## The problem
Retype the section of the excerpted passage that opens with "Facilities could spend" and closes with "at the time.".

## Collected material
--
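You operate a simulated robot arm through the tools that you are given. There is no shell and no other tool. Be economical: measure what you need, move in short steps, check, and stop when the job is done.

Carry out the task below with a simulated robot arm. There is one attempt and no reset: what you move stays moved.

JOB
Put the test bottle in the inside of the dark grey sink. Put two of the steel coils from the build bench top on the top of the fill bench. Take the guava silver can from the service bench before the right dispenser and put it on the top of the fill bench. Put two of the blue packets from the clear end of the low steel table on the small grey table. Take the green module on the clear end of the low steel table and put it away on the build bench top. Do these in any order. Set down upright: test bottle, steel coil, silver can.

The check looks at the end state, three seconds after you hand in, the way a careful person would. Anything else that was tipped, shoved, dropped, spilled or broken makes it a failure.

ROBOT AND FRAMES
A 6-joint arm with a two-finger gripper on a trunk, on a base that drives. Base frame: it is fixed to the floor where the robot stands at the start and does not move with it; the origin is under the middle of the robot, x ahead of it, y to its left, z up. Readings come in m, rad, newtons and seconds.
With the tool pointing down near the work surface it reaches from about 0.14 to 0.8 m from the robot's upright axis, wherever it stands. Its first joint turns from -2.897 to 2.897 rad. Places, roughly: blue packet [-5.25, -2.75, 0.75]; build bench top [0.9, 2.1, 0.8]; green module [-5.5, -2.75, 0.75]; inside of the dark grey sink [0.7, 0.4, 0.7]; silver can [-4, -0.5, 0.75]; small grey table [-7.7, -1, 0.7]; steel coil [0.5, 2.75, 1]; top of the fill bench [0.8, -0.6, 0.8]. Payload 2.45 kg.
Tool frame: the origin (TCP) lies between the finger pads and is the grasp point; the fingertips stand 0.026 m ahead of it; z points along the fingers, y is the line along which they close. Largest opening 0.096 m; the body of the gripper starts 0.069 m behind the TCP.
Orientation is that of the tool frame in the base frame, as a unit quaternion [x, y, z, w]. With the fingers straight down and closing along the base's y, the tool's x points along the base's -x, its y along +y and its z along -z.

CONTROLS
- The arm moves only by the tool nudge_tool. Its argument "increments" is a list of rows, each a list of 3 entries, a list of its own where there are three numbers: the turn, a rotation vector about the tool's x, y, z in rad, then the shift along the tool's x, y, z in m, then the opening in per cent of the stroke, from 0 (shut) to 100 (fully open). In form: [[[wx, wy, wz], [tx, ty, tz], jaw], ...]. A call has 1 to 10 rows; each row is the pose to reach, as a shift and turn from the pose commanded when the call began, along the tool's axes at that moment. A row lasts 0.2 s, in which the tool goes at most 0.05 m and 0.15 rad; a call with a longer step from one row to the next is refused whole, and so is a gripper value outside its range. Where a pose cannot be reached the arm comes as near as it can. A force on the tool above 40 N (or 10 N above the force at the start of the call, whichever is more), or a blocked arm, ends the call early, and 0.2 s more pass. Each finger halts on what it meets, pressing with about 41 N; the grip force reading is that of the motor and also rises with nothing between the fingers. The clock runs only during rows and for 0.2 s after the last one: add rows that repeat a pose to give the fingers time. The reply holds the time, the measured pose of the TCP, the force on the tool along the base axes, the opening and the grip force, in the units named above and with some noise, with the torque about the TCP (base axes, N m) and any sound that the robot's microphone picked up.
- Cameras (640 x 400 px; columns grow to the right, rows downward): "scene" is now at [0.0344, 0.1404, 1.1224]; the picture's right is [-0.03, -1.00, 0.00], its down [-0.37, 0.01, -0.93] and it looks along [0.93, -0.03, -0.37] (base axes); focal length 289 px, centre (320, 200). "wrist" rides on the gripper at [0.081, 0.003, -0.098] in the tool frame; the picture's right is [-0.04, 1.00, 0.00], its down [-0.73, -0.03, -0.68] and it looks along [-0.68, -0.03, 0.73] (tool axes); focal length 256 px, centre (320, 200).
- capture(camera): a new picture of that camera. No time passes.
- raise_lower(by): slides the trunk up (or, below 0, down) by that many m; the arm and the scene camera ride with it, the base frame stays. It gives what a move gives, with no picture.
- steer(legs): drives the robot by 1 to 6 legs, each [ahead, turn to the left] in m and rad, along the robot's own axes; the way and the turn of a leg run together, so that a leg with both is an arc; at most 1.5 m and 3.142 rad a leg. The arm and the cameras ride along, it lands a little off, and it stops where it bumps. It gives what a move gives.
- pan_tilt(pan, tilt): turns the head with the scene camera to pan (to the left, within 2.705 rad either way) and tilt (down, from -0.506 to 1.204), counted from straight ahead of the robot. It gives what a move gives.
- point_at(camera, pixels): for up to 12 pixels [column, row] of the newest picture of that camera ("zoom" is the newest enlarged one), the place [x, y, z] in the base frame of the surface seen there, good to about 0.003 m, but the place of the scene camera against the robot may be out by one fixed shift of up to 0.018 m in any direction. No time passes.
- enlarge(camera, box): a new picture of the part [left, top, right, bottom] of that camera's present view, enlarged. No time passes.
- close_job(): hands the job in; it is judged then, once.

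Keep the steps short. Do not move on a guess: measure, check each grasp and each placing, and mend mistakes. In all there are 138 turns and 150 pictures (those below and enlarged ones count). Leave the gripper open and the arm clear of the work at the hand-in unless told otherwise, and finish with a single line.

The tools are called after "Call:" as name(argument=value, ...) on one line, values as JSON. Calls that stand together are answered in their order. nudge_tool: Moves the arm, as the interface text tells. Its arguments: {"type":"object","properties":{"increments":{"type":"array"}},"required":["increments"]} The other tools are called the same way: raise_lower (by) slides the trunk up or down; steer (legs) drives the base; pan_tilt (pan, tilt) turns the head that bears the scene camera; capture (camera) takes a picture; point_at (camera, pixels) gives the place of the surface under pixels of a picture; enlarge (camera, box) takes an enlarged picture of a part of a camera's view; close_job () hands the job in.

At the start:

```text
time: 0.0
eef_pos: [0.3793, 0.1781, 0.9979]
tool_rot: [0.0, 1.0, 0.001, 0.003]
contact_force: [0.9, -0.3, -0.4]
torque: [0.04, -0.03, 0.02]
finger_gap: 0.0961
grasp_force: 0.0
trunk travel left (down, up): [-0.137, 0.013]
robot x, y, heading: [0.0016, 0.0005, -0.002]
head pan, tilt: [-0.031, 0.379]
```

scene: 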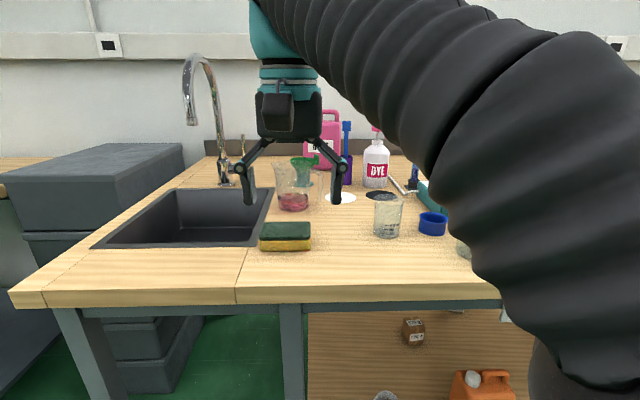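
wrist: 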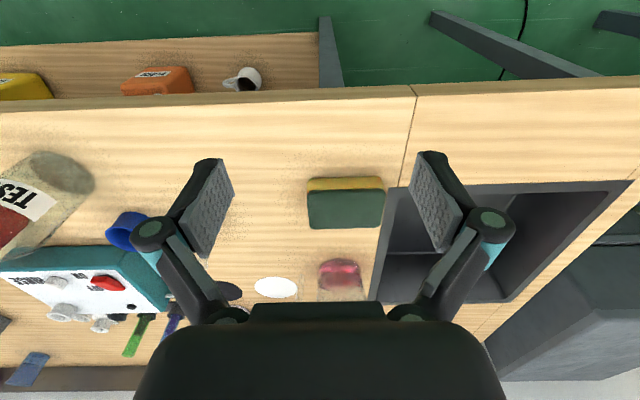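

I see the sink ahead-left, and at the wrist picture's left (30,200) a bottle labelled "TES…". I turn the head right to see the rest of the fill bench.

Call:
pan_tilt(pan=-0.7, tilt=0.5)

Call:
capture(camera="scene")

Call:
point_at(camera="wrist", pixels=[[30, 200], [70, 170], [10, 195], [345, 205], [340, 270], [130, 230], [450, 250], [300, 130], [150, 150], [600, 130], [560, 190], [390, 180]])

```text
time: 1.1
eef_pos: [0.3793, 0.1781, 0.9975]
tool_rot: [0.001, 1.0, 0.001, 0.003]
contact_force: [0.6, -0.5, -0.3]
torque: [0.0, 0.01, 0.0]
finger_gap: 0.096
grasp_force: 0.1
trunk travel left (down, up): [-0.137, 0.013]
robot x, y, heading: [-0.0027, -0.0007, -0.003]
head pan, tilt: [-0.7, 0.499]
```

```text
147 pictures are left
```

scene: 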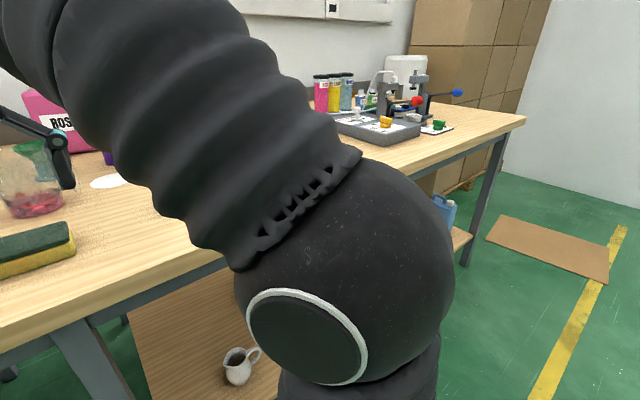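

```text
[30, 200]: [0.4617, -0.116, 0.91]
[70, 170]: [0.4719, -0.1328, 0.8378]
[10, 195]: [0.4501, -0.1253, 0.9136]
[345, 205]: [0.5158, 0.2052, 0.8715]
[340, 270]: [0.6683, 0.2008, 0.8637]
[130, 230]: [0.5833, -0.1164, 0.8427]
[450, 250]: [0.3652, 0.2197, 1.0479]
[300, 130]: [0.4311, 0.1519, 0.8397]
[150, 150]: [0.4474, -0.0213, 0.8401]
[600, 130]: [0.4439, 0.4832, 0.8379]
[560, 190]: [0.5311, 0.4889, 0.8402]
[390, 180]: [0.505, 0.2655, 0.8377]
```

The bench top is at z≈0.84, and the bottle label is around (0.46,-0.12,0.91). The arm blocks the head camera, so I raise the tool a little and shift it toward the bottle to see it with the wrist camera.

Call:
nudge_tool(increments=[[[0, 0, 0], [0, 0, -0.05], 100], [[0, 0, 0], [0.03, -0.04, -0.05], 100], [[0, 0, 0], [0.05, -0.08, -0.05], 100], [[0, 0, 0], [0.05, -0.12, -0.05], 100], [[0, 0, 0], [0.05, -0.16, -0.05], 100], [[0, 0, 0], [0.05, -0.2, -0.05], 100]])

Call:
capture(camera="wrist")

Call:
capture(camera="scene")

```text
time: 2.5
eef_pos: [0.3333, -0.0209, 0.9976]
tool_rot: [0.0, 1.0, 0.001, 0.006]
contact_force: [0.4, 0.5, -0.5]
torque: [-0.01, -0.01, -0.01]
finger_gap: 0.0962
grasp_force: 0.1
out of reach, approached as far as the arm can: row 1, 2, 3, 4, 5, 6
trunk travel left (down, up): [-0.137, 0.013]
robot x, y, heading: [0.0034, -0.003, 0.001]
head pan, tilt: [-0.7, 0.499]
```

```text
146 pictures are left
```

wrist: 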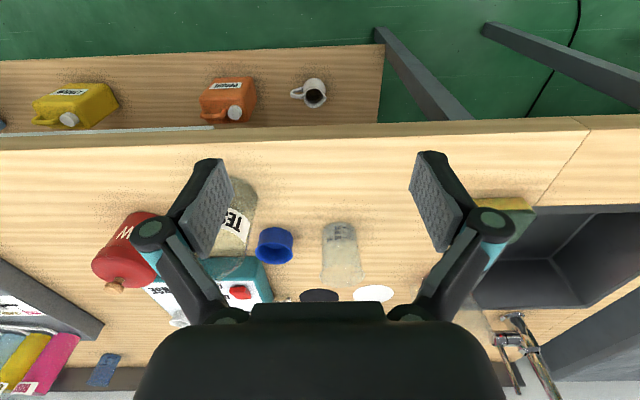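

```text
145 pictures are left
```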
--
## Excerpted passage
According to recent article in Carolina Journal by Julie Havlak, certificate-of-need (CON) legislation, HB 126, passed the Senate Health Committee on Monday. The bill, Havlak writes, would:
loosen restrictions on buying medical equipment, and CON laws would be lifted from kidney disease treatment facilities, psychiatric care and chemical dependency facilities, and certain continuing care facilities, among others. Ambulatory surgery centers — outpatient facilities that charge less for services than do hospital outpatient departments — would be free to expand into multi-specialty services.
Facilities could spend up to $2 million on a piece of equipment before applying for CON permission — a jump of more than $1.2 million dollars from previous monetary thresholds. The bill also contains a provision to adjust the cost threshold with inflation beginning in 2022, as well as new time limits.
Under current CON laws, hospitals and medical providers must submit an application to the state planning board and receive approval before building or expanding facilities. These reforms are a long time coming, as North Carolina is ranked fifth for toughest restrictions on health providers. Havlak explains:
CON laws are a child of the 1970s, when Congress used federal funding to encourage states to adopt CON regulations. Only Louisiana refused at the time.
But a decade later, the federal government had repealed the CON mandate and 12 states removed the requirements. Now, both the Federal Trade Commission and the Department of Justice have called for their repeal.
According to Sen. Joyce Krawiec, R-Forsyth:
“If you look at the statistics and the studies, nobody would be in favor of CON. The outcomes in states that have CON are worse: they have fewer rural hospitals, there is less access to hospice care, health outcomes are worse, health costs are higher — I could go on and on… It’s time we started looking at reform and moving forward.”
HB 126 passed the Senate Rules Committee on Tuesday and was scheduled to be heard on the Senate floor on the 22nd of this month.
--
## Output for this exercise
Facilities could spend up to $2 million on a piece of equipment before applying for CON permission — a jump of more than $1.2 million dollars from previous monetary thresholds. The bill also contains a provision to adjust the cost threshold with inflation beginning in 2022, as well as new time limits.
Under current CON laws, hospitals and medical providers must submit an application to the state planning board and receive approval before building or expanding facilities. These reforms are a long time coming, as North Carolina is ranked fifth for toughest restrictions on health providers. Havlak explains:
CON laws are a child of the 1970s, when Congress used federal funding to encourage states to adopt CON regulations. Only Louisiana refused at the time.